What to do: Only the lines from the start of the data through the one containing "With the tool" belong in your answer; return them exactly.

>> begin Data extract

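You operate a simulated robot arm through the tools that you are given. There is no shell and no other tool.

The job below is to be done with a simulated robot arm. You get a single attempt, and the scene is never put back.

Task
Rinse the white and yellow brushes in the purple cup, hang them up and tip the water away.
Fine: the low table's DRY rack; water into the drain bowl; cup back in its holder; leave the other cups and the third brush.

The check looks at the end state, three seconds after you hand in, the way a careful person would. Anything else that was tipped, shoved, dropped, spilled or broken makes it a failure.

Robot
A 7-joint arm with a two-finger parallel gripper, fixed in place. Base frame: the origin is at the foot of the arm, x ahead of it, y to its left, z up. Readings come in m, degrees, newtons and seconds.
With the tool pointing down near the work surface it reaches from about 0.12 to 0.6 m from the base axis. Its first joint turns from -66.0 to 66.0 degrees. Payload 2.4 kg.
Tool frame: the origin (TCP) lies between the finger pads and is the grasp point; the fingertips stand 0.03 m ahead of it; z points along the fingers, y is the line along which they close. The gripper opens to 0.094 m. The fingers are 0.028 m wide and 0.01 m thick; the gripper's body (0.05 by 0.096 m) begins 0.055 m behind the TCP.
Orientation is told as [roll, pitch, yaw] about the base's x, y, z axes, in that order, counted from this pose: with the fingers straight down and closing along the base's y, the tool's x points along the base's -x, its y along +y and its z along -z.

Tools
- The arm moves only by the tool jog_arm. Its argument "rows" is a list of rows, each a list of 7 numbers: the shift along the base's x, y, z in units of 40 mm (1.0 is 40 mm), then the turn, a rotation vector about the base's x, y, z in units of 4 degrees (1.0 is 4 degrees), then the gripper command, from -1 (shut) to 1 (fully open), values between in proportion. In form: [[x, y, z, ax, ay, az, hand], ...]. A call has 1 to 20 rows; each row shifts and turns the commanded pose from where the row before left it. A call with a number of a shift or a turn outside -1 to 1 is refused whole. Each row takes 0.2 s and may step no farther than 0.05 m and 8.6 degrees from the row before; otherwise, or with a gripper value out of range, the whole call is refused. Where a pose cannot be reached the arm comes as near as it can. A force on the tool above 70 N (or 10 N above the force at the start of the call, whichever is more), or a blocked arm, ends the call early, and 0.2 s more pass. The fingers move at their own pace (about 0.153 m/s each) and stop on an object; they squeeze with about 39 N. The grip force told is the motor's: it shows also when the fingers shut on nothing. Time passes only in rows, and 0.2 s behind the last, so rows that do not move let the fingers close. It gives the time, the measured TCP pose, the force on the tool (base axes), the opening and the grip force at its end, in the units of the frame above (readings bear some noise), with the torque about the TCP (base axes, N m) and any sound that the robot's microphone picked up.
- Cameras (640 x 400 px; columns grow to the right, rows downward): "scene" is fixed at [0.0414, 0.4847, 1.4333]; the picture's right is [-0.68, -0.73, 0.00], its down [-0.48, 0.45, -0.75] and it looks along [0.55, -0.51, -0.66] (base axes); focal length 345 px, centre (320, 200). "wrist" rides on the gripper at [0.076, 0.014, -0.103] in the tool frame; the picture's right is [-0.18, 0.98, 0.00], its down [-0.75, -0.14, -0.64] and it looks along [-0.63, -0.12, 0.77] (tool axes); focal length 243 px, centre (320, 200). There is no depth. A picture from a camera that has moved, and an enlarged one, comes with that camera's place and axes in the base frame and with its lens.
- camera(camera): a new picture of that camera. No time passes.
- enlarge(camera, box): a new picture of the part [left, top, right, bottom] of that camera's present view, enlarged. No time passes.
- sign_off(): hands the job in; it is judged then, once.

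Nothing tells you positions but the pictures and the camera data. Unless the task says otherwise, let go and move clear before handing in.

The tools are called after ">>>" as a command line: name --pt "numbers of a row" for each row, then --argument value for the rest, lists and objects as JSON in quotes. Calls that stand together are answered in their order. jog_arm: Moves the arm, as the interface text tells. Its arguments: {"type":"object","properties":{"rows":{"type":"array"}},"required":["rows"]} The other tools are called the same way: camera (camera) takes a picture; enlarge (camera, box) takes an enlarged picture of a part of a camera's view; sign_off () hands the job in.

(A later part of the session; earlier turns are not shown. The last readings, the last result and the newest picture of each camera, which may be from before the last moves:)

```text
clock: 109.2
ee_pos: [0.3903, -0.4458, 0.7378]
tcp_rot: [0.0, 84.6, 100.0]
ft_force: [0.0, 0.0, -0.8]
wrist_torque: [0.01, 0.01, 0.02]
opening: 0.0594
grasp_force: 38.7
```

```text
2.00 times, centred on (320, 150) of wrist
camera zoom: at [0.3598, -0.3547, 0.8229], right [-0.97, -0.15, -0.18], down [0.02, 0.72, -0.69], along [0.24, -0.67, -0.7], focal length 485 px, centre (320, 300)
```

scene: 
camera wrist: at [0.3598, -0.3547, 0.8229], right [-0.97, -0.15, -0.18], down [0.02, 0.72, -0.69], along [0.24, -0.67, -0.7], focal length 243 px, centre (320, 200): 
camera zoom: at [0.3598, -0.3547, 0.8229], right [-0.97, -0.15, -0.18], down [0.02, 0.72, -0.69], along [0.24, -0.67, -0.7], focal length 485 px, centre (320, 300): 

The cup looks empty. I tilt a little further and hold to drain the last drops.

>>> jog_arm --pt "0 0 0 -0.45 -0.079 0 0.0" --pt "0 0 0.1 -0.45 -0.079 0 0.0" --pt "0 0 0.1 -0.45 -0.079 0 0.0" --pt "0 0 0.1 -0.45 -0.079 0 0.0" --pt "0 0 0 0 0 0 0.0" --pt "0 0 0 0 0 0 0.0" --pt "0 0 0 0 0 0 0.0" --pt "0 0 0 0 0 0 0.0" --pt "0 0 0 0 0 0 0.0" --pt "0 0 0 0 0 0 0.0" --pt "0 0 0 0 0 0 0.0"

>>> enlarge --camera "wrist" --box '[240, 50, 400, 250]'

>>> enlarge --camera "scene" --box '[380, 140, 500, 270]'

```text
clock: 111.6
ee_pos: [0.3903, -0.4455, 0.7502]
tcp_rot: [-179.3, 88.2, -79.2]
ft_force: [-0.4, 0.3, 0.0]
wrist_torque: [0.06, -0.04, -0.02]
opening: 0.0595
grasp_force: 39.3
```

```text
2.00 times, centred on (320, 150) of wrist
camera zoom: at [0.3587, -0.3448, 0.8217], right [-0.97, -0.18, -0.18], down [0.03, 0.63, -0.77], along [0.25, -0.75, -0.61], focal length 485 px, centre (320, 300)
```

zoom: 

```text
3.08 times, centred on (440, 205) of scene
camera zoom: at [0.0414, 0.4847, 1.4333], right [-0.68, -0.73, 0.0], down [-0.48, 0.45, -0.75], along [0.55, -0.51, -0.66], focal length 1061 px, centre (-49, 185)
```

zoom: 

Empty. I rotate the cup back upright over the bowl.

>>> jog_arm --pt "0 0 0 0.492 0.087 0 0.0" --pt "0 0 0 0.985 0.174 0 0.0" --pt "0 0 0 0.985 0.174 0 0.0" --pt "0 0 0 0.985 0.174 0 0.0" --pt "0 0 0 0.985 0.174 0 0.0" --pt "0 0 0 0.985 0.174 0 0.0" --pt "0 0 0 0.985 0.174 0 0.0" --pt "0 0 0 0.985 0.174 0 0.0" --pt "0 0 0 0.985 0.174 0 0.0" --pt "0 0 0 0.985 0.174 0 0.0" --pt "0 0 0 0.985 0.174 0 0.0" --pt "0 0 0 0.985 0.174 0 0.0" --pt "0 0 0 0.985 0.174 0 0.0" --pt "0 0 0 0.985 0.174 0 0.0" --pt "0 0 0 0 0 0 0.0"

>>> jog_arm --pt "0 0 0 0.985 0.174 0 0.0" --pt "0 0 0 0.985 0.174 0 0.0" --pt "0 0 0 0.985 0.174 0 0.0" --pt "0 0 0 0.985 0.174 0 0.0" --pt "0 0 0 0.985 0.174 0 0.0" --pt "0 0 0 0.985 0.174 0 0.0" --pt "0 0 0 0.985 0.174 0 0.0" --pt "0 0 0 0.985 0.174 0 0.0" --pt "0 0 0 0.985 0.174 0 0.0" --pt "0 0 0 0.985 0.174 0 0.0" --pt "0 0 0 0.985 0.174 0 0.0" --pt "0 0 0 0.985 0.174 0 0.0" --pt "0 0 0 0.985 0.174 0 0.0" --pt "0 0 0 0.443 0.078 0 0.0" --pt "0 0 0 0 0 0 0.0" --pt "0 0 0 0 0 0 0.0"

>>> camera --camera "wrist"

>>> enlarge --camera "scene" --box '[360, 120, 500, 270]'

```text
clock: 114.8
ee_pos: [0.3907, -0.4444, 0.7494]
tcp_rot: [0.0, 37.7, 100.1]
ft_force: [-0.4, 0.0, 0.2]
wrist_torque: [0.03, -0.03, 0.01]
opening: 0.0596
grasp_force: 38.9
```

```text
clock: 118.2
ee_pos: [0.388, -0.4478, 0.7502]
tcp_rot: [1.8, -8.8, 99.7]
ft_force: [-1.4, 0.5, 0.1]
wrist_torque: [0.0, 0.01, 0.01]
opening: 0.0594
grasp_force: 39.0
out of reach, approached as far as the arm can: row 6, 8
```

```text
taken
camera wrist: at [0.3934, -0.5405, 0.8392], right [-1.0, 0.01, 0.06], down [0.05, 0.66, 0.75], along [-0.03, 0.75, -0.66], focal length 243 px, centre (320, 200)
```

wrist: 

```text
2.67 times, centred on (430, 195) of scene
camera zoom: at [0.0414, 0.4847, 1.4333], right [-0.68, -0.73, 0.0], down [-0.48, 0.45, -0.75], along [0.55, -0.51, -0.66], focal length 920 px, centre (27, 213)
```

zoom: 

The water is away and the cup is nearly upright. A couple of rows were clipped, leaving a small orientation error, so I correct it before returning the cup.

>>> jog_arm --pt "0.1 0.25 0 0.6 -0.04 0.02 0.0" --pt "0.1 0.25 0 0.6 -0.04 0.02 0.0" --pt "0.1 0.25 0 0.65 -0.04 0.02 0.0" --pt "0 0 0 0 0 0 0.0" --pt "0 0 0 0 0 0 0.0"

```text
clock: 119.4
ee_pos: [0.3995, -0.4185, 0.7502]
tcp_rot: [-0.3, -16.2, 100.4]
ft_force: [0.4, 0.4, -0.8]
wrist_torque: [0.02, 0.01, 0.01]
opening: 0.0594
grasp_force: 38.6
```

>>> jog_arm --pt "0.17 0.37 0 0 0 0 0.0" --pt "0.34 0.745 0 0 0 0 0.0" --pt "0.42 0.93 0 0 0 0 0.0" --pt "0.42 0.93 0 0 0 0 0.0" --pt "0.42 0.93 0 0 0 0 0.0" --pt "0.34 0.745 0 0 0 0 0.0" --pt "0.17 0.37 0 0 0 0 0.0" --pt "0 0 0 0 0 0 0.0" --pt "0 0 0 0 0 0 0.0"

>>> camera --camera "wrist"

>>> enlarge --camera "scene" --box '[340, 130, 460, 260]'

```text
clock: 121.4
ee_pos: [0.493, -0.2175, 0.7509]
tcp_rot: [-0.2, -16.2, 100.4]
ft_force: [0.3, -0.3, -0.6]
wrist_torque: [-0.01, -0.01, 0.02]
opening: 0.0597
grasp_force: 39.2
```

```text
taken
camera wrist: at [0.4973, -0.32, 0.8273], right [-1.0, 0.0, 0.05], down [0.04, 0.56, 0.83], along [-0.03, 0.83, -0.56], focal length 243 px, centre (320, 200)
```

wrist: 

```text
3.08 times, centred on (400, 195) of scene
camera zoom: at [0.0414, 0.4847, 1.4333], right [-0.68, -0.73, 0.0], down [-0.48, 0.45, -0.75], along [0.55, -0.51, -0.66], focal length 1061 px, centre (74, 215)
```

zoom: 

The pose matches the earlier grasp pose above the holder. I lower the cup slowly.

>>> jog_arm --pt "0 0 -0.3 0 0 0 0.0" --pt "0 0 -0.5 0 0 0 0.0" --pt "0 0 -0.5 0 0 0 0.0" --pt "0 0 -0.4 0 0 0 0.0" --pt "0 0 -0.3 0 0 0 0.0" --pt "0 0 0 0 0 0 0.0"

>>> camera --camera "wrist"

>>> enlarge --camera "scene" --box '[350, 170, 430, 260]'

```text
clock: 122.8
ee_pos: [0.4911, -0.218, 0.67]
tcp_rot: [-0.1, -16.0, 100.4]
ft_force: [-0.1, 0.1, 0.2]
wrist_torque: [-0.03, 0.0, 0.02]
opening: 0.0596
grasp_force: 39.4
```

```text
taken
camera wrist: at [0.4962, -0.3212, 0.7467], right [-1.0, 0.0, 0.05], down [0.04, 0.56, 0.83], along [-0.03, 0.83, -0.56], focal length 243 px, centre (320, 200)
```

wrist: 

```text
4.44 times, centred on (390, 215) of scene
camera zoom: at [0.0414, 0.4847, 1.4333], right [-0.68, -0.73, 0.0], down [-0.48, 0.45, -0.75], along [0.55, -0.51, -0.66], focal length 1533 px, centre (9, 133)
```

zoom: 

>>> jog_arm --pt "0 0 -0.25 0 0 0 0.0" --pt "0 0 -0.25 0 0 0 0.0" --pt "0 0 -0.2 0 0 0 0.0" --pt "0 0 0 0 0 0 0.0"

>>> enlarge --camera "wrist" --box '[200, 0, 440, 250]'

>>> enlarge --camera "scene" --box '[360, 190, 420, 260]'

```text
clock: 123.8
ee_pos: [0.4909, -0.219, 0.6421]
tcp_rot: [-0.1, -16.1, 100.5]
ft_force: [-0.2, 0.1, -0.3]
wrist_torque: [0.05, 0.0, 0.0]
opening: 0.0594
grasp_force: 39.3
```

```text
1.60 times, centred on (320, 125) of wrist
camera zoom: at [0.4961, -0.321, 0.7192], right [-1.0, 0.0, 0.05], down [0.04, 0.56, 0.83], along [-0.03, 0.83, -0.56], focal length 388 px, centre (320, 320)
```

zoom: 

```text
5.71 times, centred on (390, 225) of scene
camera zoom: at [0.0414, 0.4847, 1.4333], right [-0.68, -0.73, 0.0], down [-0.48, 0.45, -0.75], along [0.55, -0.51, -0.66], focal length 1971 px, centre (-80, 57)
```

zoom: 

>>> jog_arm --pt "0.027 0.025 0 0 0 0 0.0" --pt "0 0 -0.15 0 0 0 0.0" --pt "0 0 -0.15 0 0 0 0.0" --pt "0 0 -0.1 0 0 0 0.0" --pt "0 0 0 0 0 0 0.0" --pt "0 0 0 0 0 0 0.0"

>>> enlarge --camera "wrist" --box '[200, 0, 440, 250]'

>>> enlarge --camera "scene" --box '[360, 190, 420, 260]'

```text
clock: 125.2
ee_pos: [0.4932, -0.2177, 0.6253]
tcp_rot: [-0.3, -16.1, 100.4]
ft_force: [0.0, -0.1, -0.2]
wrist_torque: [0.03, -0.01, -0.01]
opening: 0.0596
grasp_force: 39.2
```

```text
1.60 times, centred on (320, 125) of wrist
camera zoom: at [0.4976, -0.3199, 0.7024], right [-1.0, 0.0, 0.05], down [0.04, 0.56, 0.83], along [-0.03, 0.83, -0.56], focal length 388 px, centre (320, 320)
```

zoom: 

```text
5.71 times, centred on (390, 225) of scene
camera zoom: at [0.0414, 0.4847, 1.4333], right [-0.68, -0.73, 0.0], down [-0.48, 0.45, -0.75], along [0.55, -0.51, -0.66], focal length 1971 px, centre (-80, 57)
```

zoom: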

>> end Data extract

The answer:
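You operate a simulated robot arm through the tools that you are given. There is no shell and no other tool.

The job below is to be done with a simulated robot arm. You get a single attempt, and the scene is never put back.

Task
Rinse the white and yellow brushes in the purple cup, hang them up and tip the water away.
Fine: the low table's DRY rack; water into the drain bowl; cup back in its holder; leave the other cups and the third brush.

The check looks at the end state, three seconds after you hand in, the way a careful person would. Anything else that was tipped, shoved, dropped, spilled or broken makes it a failure.

Robot
A 7-joint arm with a two-finger parallel gripper, fixed in place. Base frame: the origin is at the foot of the arm, x ahead of it, y to its left, z up. Readings come in m, degrees, newtons and seconds.
With the tool pointing down near the work surface it reaches from about 0.12 to 0.6 m from the base axis. Its first joint turns from -66.0 to 66.0 degrees. Payload 2.4 kg.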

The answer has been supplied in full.